Supplied text:
Book Image

Interactive Applications using Matplotlib

Book Image

Interactive Applications using Matplotlib

Overview of this book

Table of Contents (12 chapters)

The Matplotlib figure-artist hierarchy


Everything that can be drawn in Matplotlib is called an artist. Any artist can have child artists that are also drawable. This forms the basis of a hierarchy of artist objects that Matplotlib sends to a backend for rendering. At the root of this artist tree is the figure.

In the examples so far, we have not explicitly created any figures. The pylab and pyplot interfaces will create the figures for us. However, when creating advanced interactive applications, it is highly recommended that you explicitly create your figures. You will especially want to do this if you have multiple figures being displayed at the same time. This is the entry into the OO layer of Matplotlib:

fig = plt.figure()

Canvassing the figure

The figure is, quite literally, your canvas. Its primary component is the FigureCanvas instance upon which all drawing occurs. Unless you are embedding your Matplotlib figures into a GUI application, it is very unlikely that you will need to interact with this object directly. Instead, as plotting commands are issued, artist objects are added to the canvas automatically.

Data lines:
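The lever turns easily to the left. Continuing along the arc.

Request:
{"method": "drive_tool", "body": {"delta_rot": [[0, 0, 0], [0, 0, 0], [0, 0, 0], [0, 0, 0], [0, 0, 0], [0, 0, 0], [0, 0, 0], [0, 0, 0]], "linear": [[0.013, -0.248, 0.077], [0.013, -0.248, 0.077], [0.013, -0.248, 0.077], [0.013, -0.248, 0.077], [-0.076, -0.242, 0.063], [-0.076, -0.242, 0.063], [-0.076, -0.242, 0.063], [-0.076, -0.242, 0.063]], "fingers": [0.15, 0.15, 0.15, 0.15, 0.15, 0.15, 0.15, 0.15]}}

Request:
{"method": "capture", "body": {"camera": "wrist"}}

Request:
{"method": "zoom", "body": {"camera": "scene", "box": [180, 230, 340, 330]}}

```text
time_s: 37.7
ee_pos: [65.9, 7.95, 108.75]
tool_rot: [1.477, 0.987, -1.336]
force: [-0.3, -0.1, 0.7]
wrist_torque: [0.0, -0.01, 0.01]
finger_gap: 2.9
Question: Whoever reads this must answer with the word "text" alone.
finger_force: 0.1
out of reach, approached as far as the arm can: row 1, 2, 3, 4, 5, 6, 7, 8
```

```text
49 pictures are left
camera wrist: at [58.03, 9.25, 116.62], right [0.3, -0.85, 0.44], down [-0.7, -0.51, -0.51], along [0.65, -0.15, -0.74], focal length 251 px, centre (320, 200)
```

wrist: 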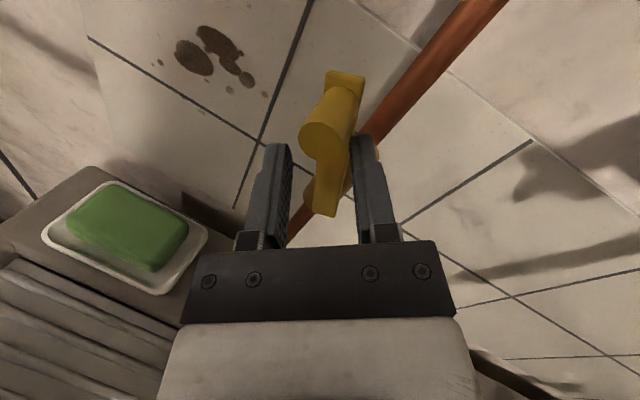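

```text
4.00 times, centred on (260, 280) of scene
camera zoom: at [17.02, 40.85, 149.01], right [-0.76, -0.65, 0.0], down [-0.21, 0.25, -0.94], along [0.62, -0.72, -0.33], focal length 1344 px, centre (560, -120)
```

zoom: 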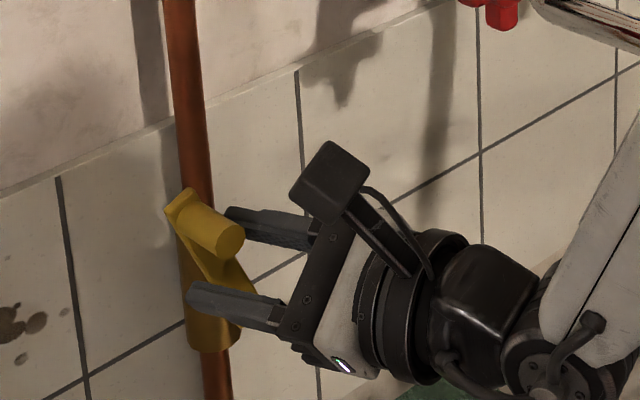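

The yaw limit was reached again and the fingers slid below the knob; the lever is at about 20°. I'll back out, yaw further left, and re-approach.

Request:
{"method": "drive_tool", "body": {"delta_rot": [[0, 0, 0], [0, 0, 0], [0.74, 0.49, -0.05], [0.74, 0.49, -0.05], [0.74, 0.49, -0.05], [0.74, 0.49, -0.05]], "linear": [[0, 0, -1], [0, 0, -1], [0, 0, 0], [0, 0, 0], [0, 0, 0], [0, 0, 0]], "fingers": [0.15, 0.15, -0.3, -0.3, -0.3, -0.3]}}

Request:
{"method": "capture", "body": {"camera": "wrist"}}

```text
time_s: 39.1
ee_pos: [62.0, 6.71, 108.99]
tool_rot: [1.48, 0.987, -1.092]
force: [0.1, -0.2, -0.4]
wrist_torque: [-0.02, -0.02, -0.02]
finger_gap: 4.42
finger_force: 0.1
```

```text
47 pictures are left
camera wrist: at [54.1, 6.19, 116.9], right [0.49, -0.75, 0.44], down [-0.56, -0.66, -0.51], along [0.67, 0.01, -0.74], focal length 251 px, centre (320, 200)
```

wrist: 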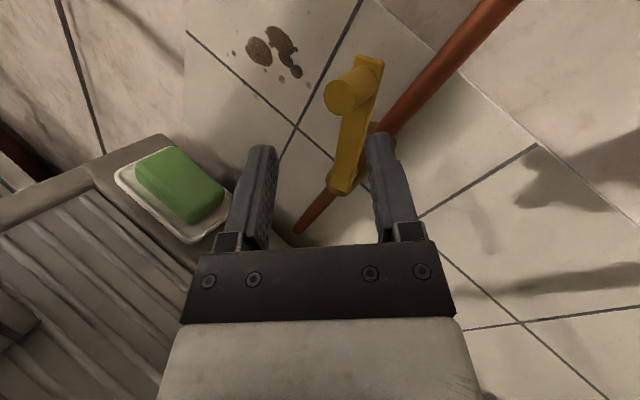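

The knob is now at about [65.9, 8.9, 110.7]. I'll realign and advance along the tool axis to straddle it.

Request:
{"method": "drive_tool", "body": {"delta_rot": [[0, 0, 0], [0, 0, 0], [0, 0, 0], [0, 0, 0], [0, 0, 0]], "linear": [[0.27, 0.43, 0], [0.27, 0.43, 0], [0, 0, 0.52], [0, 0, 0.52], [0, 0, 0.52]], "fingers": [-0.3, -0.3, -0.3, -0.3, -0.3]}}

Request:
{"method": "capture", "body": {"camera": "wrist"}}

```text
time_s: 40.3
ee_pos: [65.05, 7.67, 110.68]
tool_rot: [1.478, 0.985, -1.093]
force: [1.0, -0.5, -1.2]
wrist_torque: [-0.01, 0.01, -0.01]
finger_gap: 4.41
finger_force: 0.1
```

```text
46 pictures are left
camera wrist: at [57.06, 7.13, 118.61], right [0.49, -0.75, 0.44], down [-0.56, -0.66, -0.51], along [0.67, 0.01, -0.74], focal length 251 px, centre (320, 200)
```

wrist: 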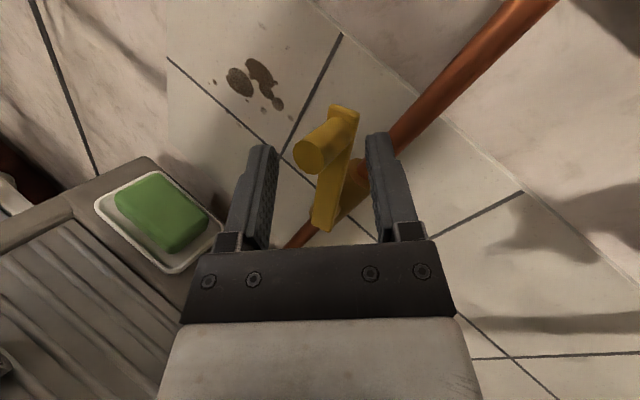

Task prompt: Extract from the supplied text the words running from "Overview of this" to "is the figure.".

Response for this exercise:
Overview of this book

Table of Contents (12 chapters)

The Matplotlib figure-artist hierarchy


Everything that can be drawn in Matplotlib is called an artist. Any artist can have child artists that are also drawable. This forms the basis of a hierarchy of artist objects that Matplotlib sends to a backend for rendering. At the root of this artist tree is the figure.